Photography by Alka Murat featuring a closeup of Alicja Patanowska’s The Ripple Effect at the V&A
The physicality of the installation was central to its message. Visitors were encouraged to sit on the bench integrated into the plateau, touch the rippled tiles and engage directly with the material. ‘Touch is a sense we don’t use enough anymore,’ Patanowska observes. ‘We’re interacting through screens, not our hands. Feeling the texture reconnects us to the work and to the process of making itself.’

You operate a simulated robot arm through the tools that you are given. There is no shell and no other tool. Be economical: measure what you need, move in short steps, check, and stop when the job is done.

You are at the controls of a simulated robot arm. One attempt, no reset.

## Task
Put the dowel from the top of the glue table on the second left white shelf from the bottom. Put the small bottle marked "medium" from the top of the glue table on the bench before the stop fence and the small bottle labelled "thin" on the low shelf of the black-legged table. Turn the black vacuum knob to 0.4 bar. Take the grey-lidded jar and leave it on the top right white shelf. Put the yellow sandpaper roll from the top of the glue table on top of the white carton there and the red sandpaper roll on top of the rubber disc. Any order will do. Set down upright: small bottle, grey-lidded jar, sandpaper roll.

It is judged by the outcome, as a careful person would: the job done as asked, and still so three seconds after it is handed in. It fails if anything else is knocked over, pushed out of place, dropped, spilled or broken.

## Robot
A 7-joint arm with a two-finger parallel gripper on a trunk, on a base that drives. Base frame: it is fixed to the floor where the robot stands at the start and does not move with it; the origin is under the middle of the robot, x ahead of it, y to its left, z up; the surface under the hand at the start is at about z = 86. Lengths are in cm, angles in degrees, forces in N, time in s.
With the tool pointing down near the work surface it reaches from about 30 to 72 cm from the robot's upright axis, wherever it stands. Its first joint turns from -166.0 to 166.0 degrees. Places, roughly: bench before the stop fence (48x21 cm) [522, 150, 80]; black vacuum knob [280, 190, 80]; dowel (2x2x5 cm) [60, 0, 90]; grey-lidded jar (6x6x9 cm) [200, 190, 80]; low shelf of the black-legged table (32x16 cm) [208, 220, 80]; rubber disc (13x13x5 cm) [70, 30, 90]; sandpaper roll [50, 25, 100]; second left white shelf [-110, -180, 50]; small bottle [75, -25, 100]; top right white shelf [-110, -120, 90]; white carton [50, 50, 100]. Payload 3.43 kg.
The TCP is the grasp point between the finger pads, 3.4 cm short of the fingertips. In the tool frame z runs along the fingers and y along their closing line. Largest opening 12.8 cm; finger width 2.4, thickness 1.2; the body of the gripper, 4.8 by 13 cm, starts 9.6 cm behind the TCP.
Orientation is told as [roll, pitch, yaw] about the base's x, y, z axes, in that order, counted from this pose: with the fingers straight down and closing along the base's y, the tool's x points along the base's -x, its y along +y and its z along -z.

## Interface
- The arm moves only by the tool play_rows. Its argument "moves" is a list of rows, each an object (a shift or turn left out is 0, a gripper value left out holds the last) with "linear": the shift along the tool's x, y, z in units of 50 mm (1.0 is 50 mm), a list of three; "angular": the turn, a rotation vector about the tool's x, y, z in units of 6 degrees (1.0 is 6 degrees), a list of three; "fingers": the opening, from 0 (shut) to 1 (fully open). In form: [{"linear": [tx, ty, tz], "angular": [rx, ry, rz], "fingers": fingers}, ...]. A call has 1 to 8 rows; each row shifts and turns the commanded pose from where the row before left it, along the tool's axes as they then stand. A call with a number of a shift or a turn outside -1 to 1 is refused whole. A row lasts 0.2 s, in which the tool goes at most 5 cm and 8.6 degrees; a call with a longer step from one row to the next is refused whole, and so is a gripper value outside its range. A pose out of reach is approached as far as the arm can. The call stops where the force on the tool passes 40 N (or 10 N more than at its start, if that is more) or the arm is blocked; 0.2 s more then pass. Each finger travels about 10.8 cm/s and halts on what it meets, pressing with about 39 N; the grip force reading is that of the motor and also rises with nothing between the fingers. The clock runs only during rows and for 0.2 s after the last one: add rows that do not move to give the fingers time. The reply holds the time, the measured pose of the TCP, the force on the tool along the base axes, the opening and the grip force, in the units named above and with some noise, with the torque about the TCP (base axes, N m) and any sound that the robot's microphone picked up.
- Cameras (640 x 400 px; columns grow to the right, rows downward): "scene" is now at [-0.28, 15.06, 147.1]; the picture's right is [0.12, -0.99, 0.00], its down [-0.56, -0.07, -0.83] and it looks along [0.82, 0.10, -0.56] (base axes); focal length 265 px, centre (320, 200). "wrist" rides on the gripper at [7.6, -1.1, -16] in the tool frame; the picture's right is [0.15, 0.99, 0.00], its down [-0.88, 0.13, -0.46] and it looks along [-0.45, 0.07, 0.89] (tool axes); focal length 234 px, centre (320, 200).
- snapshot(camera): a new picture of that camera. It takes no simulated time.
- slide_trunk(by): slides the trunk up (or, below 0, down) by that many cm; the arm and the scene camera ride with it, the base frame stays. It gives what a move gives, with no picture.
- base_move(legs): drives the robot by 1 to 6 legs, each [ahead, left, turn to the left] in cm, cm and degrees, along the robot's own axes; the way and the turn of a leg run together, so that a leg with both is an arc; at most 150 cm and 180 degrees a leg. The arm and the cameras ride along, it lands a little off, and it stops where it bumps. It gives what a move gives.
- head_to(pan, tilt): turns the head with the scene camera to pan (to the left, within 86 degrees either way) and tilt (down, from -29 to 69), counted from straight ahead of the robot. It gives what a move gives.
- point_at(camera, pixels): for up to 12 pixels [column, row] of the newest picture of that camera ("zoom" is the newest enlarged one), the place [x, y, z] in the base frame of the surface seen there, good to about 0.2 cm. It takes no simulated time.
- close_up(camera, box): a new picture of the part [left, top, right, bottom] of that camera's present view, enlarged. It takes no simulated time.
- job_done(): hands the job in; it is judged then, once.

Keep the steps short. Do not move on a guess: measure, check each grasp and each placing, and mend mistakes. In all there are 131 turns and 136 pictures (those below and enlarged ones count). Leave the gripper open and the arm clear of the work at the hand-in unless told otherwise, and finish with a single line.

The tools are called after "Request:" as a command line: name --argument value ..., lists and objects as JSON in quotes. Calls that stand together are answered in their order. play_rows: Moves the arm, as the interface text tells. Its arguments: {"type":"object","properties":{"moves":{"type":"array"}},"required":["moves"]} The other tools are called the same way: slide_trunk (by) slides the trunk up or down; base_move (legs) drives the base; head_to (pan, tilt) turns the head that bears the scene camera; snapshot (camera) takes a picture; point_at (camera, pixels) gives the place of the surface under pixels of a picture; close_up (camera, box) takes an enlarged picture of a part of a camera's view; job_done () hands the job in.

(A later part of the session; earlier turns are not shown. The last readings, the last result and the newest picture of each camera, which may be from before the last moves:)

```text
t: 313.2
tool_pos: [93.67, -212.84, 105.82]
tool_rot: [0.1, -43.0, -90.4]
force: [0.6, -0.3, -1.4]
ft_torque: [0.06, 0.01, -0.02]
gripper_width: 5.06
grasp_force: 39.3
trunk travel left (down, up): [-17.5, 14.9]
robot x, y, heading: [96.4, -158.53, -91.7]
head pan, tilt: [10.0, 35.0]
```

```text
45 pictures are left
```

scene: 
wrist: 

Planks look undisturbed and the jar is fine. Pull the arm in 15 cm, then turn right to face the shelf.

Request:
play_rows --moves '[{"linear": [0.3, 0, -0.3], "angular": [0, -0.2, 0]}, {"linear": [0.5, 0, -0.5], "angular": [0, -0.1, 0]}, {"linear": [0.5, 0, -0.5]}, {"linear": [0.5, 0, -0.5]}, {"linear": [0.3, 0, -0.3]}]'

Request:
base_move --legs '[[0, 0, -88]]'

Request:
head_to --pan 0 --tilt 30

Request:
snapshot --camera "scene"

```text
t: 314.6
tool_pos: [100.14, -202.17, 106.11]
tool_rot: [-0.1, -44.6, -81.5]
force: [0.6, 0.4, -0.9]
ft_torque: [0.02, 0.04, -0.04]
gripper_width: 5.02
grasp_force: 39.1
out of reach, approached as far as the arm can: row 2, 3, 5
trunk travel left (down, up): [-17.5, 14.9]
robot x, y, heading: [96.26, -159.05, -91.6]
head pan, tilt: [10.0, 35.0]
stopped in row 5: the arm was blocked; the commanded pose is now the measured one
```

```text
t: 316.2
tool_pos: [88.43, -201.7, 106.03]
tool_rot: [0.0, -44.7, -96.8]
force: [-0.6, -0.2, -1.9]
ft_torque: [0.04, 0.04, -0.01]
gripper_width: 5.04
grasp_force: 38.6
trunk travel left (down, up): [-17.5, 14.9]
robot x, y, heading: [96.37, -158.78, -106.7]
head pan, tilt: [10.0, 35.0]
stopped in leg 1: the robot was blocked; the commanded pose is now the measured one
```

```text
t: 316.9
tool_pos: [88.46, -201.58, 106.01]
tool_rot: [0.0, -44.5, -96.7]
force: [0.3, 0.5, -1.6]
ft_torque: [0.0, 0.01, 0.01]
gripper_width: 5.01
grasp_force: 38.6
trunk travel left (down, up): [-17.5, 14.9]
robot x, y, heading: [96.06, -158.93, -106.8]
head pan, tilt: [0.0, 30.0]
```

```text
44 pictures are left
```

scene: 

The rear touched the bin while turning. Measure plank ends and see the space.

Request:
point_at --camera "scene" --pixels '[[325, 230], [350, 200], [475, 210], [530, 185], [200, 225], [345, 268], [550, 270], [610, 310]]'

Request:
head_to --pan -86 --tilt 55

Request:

Each tile, individually hand-thrown and shaped, carried subtle variations, showcasing exceptional craftsmanship and the embodied knowledge of its maker. ‘It’s about process as much as result. Handmade objects reveal effort, connection and care. In a world of overproduction, that’s the message I want to share.’
The aesthetics were deliberate. ‘Beauty has huge potential,’ she says. ‘In fine arts, beauty is often forbidden; it must shock. I also address problems, but through beauty. I call it a silent protest. You can change things subtly, without shouting. Working with a big institution like the V&A makes this strategy work – people can touch the work here and the tactile experience sparks reflection.’

Photography by Alka Murat featuring a closeup of Alicja Patanowska’s The Ripple Effect at the V&A
Her Polish upbringing informs this approach. ‘Being close to nature and making things with your hands is part of my identity. My grandparents taught me to respect natural resources, whether collecting leaves or preserving materials. That shaped the way I approach craft, sustainability and responsibility.’
Patanowska’s ambitions extended beyond the gallery. 5Rhythms meditation workshops accompanied the installation to encourage visitors to pause, reconnect with themselves and reflect on their relationship to the material world. ‘It’s about slowing down, even moving meditation – reconnecting with the ground, with others and with your own feelings,’ she says.
Combining material research, ecological advocacy and artisanal skill, Patanowska creates work that is both beautiful and deeply contemplative. She reminds us of how the objects we surround ourselves with mirror the choices we make and, perhaps, also hold the potential for change.